━━ Data section

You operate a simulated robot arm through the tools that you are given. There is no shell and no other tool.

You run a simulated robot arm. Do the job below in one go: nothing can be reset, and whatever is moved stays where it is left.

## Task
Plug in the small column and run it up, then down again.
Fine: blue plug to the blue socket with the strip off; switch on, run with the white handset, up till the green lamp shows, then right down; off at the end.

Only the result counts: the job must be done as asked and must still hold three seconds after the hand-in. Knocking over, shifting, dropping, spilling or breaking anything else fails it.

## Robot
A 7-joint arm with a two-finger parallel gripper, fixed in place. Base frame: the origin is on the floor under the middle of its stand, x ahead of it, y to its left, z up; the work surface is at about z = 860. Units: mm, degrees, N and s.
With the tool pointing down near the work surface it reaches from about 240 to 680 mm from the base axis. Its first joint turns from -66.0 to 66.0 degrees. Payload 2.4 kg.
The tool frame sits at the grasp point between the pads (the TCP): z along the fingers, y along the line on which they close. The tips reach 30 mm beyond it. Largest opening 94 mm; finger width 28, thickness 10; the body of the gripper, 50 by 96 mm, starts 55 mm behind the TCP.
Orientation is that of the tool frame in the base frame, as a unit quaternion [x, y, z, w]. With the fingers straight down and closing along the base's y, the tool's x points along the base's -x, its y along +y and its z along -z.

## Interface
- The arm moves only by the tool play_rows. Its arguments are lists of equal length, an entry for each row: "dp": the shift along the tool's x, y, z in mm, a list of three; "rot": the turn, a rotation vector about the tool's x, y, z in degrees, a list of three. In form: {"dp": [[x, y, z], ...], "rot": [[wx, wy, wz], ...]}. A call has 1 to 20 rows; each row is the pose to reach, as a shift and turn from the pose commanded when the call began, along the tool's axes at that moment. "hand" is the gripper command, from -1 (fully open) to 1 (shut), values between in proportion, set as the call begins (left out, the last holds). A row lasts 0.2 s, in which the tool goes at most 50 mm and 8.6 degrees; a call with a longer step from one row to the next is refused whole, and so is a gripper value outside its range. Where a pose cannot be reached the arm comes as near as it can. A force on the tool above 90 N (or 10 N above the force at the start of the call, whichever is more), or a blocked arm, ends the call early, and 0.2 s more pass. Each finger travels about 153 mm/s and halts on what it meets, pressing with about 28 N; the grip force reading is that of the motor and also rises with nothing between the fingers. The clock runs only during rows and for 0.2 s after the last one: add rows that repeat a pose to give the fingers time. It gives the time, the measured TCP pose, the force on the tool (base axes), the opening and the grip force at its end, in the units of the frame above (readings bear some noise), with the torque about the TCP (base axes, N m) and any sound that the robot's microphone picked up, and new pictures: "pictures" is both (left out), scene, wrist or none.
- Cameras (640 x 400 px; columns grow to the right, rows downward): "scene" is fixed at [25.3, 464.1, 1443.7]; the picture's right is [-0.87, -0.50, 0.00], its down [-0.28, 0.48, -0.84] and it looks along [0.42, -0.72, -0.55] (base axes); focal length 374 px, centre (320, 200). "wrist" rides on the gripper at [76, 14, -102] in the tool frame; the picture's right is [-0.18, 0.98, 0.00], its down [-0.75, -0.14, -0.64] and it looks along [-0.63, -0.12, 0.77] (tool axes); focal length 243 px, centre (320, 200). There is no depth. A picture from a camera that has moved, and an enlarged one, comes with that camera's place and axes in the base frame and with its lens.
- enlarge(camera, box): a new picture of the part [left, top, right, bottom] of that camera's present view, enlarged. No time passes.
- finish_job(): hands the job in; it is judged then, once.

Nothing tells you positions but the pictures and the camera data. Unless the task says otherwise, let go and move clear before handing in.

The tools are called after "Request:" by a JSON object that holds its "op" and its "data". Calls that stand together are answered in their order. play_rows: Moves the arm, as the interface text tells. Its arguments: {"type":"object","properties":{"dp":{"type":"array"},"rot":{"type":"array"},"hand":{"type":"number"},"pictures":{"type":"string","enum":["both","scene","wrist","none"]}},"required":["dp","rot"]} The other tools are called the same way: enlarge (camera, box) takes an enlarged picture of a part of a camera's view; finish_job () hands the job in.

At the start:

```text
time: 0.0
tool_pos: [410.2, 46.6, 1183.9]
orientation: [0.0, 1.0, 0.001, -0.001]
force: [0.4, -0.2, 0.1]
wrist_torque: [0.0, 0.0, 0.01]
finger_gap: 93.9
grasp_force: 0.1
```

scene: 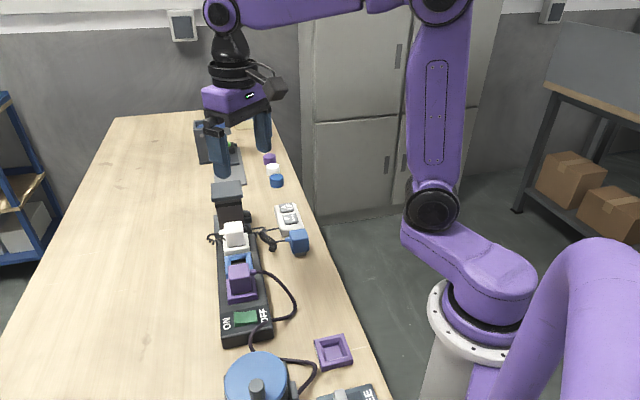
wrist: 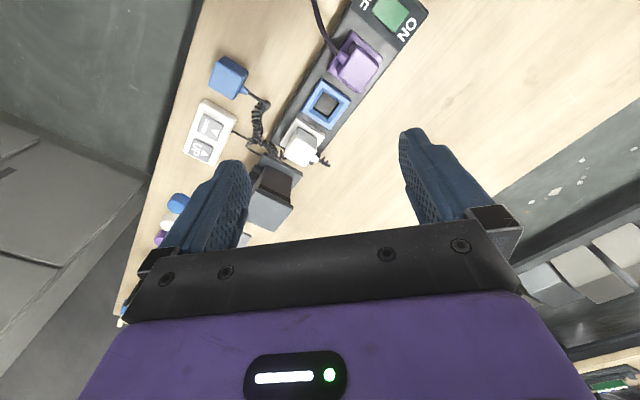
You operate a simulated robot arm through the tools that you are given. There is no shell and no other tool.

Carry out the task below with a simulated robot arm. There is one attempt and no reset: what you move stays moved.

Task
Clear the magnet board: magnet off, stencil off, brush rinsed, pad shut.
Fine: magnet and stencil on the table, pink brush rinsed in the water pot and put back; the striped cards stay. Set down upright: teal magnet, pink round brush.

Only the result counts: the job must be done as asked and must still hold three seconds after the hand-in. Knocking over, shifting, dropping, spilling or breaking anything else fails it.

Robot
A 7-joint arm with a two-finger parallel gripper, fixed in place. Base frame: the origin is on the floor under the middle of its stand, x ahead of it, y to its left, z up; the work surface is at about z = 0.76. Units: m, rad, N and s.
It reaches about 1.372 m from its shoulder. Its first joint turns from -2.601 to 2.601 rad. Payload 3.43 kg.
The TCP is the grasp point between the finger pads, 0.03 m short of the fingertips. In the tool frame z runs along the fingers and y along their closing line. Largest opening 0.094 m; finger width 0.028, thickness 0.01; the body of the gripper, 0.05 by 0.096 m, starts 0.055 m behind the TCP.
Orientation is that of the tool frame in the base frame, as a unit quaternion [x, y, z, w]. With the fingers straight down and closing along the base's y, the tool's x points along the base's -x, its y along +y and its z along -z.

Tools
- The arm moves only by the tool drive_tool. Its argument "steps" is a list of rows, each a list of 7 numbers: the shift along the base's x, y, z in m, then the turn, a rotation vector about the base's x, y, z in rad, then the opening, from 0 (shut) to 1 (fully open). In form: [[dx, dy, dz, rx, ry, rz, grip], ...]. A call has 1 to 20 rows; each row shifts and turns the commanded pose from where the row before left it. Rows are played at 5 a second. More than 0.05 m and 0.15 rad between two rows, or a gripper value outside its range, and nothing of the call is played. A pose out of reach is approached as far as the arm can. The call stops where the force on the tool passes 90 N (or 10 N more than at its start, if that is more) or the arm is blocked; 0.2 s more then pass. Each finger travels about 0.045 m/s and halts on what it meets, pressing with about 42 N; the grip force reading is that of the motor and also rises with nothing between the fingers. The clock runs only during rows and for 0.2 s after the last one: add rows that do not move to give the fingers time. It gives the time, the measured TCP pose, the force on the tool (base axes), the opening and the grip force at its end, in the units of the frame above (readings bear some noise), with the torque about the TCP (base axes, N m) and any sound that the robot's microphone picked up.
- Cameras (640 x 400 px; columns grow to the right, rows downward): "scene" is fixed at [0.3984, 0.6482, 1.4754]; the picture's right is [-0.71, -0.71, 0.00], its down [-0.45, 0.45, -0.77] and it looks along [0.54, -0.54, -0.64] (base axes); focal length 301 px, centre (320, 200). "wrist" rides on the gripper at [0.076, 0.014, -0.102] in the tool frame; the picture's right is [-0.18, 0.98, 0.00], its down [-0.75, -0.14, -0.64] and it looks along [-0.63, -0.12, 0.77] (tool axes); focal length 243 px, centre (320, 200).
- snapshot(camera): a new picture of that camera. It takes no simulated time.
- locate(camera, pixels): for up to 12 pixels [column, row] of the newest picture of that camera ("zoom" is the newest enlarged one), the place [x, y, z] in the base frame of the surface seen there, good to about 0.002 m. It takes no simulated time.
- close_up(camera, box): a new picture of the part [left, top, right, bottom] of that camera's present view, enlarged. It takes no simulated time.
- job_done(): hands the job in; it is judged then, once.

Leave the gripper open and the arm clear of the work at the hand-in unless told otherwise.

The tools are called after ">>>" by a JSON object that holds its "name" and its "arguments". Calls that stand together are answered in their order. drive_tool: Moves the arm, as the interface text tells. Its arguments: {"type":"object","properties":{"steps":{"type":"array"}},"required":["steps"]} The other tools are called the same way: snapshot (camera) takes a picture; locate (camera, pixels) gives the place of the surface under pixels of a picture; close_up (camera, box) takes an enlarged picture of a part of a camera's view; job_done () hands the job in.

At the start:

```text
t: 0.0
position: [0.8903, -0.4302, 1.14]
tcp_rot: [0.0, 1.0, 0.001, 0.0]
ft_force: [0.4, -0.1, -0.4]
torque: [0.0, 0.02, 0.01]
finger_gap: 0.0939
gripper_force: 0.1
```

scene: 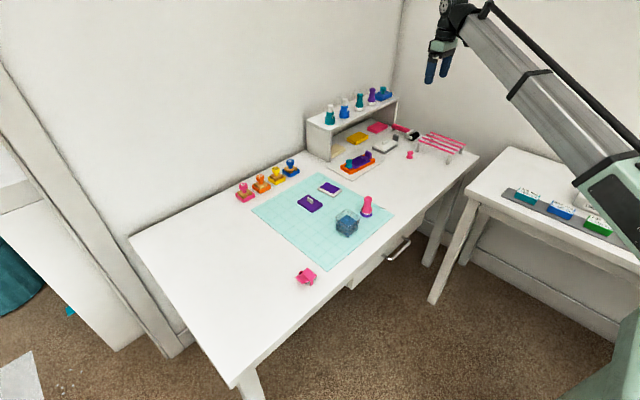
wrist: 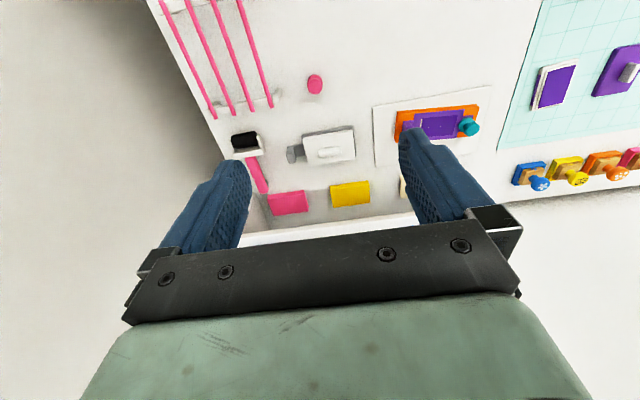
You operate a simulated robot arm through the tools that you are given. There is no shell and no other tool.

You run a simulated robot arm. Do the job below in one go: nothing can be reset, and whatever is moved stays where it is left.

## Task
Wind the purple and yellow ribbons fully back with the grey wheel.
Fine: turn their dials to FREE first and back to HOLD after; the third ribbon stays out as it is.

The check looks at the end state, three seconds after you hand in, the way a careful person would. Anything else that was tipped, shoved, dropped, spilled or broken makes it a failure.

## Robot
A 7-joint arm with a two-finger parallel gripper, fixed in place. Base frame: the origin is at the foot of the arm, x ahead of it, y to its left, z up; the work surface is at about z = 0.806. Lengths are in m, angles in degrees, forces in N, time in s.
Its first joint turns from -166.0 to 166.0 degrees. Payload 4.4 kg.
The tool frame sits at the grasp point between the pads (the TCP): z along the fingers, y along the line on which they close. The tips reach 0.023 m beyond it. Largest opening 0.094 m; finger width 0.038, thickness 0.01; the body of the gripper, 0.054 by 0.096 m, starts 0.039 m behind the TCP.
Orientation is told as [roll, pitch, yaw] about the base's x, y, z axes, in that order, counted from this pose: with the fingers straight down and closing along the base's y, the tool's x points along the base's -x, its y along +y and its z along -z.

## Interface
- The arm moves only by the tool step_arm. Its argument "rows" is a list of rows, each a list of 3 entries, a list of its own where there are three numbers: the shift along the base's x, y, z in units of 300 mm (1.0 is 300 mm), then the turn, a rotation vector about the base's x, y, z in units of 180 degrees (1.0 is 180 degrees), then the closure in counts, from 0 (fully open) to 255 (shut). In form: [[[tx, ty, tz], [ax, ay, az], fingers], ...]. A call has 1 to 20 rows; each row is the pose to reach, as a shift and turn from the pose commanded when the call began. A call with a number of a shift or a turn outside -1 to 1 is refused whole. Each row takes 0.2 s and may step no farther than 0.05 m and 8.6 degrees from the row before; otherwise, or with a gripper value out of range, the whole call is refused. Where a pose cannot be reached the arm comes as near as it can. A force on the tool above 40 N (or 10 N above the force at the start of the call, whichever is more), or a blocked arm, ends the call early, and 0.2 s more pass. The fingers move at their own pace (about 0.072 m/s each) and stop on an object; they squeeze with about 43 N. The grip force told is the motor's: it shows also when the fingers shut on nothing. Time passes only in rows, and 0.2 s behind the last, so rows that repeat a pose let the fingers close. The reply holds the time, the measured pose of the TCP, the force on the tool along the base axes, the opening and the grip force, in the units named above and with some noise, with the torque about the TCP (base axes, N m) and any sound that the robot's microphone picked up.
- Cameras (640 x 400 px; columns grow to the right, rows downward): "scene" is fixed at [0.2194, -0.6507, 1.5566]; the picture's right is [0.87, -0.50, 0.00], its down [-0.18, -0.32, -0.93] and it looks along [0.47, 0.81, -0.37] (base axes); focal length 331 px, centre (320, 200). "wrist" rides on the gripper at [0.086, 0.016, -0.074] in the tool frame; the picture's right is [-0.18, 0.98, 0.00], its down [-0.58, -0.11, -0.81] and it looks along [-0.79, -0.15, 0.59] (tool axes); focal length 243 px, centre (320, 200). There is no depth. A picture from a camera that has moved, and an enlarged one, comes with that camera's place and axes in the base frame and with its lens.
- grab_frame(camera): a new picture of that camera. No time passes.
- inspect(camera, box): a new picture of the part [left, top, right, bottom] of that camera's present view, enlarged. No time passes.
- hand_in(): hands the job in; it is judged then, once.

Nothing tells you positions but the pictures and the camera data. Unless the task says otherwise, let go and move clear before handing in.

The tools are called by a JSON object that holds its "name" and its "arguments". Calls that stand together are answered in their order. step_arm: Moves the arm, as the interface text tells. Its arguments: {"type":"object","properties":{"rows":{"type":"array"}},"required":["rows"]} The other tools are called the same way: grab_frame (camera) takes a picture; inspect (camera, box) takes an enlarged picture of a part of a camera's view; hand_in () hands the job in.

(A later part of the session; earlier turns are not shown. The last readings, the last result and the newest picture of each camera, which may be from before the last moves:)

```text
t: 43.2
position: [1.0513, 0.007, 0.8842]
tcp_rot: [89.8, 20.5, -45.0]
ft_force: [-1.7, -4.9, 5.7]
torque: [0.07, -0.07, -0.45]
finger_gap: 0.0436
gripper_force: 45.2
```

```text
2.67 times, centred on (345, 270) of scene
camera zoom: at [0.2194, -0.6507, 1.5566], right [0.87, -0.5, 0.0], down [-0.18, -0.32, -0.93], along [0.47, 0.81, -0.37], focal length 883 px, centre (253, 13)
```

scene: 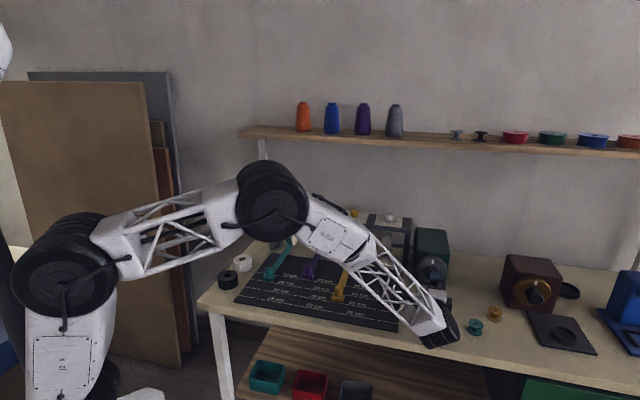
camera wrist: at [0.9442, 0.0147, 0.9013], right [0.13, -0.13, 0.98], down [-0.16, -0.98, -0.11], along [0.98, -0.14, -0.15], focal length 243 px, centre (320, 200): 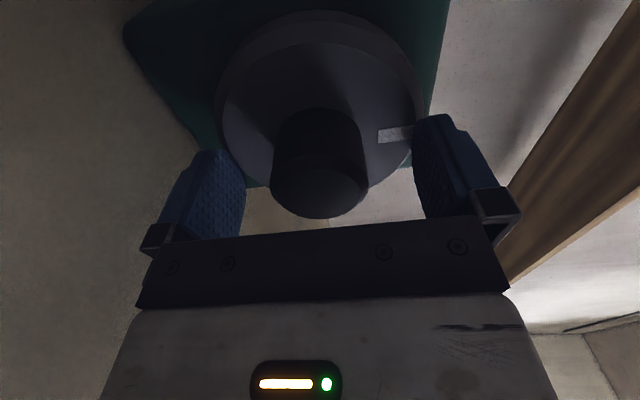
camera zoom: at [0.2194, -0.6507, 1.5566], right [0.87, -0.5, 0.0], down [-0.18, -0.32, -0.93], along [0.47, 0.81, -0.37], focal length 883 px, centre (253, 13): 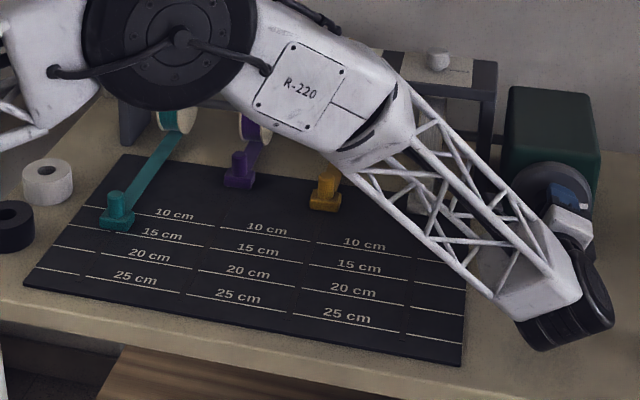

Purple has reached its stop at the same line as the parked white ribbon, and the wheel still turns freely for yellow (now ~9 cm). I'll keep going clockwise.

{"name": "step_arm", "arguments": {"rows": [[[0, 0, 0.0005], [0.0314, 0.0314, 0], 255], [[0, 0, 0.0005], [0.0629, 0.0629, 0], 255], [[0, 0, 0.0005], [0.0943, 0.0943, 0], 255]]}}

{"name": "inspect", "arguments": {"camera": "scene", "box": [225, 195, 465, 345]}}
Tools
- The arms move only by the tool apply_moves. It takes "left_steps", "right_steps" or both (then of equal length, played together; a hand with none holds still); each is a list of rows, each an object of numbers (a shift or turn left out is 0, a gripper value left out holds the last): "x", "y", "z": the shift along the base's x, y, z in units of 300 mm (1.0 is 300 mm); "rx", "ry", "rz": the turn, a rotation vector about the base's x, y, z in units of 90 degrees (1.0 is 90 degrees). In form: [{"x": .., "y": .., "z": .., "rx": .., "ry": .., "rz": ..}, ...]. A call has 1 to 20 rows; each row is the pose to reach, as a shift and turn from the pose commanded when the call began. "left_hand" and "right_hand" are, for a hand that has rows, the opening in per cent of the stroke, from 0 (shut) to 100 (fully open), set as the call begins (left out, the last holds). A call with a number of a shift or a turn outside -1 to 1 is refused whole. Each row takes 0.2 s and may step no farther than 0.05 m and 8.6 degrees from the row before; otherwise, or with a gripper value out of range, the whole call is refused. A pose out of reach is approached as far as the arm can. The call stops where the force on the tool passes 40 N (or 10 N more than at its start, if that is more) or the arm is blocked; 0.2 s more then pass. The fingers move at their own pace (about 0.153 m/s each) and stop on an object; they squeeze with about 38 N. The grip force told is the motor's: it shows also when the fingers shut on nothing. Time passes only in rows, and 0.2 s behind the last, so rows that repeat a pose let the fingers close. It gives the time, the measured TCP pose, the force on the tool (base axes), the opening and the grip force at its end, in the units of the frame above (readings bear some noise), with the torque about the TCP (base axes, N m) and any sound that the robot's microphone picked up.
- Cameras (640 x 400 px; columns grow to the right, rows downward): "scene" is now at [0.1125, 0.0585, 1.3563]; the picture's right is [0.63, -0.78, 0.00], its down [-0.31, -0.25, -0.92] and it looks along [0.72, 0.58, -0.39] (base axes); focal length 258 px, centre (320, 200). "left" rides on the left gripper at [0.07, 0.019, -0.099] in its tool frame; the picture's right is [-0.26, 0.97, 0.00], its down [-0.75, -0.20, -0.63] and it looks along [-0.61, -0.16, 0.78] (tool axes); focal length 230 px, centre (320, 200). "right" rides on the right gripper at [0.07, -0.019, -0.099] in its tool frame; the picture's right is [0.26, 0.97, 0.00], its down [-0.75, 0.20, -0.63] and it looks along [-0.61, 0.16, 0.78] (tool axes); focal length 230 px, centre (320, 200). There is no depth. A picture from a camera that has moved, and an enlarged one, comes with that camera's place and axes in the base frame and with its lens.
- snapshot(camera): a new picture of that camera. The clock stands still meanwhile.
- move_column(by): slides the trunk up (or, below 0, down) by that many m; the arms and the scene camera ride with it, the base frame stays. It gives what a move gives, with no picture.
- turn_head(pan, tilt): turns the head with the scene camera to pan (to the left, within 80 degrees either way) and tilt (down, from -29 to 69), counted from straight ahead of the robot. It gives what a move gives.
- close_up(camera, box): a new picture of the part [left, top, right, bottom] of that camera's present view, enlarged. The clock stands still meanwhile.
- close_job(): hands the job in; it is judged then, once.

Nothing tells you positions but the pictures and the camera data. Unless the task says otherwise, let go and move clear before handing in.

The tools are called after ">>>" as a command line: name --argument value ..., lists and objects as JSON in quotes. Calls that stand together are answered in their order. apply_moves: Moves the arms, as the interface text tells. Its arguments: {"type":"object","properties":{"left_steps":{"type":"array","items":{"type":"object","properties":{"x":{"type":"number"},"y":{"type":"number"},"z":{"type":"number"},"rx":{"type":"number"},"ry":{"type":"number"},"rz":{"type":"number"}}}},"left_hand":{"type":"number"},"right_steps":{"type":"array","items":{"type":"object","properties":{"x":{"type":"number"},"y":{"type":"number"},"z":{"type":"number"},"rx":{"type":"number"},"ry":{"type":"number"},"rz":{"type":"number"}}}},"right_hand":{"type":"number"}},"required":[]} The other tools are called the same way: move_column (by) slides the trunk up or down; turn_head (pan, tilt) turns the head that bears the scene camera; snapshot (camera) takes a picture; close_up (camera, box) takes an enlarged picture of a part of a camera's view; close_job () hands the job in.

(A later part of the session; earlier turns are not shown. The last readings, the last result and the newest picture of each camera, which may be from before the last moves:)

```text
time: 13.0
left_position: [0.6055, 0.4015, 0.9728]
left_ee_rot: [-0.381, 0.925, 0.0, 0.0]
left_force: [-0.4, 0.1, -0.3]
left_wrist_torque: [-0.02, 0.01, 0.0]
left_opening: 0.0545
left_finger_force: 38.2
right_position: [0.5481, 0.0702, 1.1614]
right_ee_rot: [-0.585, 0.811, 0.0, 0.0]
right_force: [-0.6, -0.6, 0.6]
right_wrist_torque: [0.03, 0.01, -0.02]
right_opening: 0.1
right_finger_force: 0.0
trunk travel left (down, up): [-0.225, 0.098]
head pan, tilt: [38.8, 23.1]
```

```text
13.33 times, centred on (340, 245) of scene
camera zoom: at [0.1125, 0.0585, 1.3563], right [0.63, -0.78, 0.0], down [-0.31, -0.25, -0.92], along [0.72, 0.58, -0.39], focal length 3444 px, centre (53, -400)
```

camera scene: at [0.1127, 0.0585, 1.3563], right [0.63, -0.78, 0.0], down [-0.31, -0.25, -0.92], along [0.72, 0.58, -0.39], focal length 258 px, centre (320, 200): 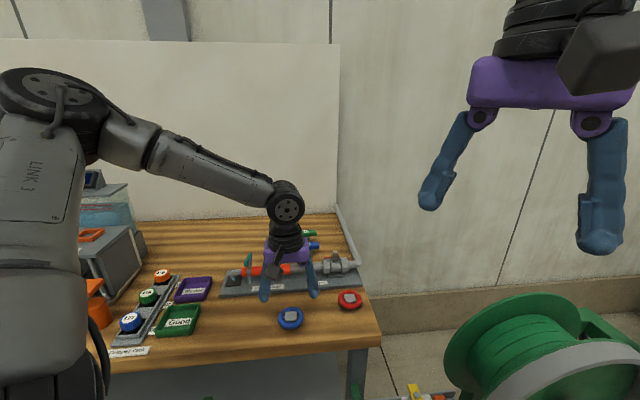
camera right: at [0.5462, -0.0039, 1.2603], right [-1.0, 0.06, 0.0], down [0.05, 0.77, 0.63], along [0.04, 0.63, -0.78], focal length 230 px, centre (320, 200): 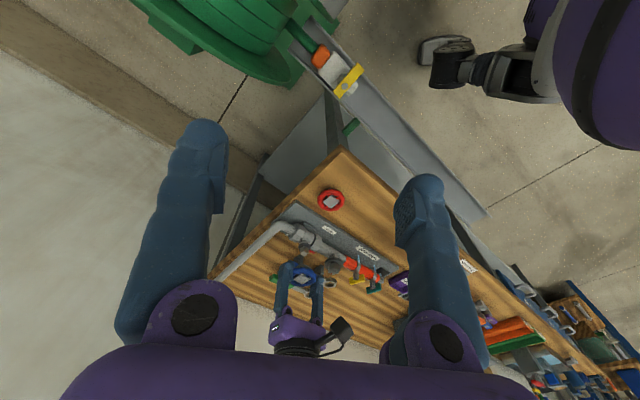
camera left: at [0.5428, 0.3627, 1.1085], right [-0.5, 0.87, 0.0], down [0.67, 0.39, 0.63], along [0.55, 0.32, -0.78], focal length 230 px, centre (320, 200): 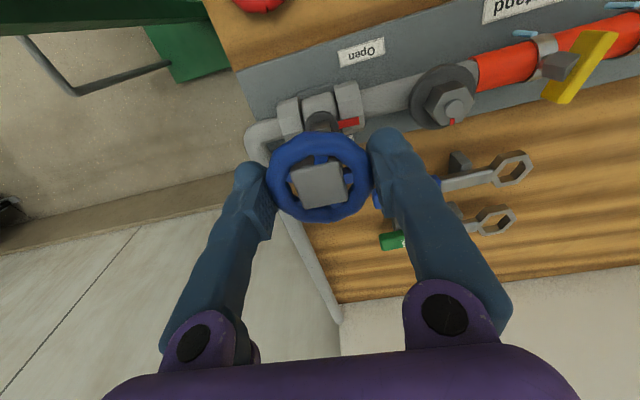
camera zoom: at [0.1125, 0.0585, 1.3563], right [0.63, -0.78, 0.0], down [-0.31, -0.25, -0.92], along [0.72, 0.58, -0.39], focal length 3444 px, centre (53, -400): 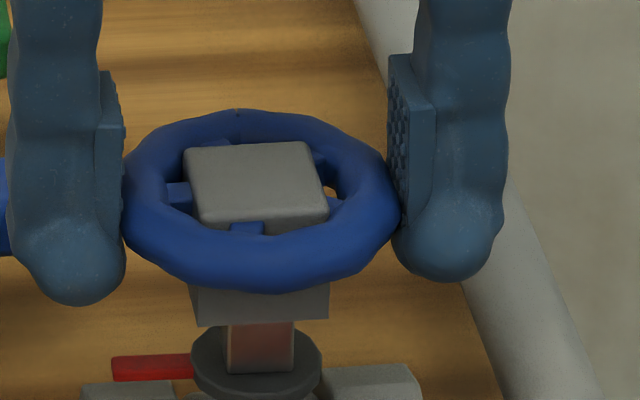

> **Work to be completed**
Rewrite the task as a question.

━━━━

> **Work to be completed**
Nothing but the lines from the one with "[0.2194, -0.6507, 1.5566];" through the one with "The tools are called by" should be repeated, and each exactly. Return a JSON list in which every string is one line; blank lines are skipped.

> **Problem solution**
[
  "- Cameras (640 x 400 px; columns grow to the right, rows downward): \"scene\" is fixed at [0.2194, -0.6507, 1.5566]; the picture's right is [0.87, -0.50, 0.00], its down [-0.18, -0.32, -0.93] and it looks along [0.47, 0.81, -0.37] (base axes); focal length 331 px, centre (320, 200). \"wrist\" rides on the gripper at [0.086, 0.016, -0.074] in the tool frame; the picture's right is [-0.18, 0.98, 0.00], its down [-0.58, -0.11, -0.81] and it looks along [-0.79, -0.15, 0.59] (tool axes); focal length 243 px, centre (320, 200). There is no depth. A picture from a camera that has moved, and an enlarged one, comes with that camera's place and axes in the base frame and with its lens.",
  "- grab_frame(camera): a new picture of that camera. No time passes.",
  "- inspect(camera, box): a new picture of the part [left, top, right, bottom] of that camera's present view, enlarged. No time passes.",
  "- hand_in(): hands the job in; it is judged then, once.",
  "Nothing tells you positions but the pictures and the camera data. Unless the task says otherwise, let go and move clear before handing in.",
  "The tools are called by a JSON object that holds its \"name\" and its \"arguments\". Calls that stand together are answered in their order. step_arm: Moves the arm, as the interface text tells. Its arguments: {\"type\":\"object\",\"properties\":{\"rows\":{\"type\":\"array\"}},\"required\":[\"rows\"]} The other tools are called the same way: grab_frame (camera) takes a picture; inspect (camera, box) takes an enlarged picture of a part of a camera's view; hand_in () hands the job in."
]